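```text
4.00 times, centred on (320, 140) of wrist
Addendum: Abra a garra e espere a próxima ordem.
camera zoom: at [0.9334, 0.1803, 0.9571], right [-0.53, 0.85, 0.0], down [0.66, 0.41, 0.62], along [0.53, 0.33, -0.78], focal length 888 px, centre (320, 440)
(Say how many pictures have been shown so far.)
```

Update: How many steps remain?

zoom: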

◇ ◇ ◇ ◇ ◇ ◇ ◇

§ What the exercise asks
Write out all the lines again, exactly as they are.

§ Exercise result
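```text
4.00 times, centred on (320, 140) of wrist
Addendum: Abra a garra e espere a próxima ordem.
camera zoom: at [0.9334, 0.1803, 0.9571], right [-0.53, 0.85, 0.0], down [0.66, 0.41, 0.62], along [0.53, 0.33, -0.78], focal length 888 px, centre (320, 440)
(Say how many pictures have been shown so far.)
```

Update: How many steps remain?

zoom: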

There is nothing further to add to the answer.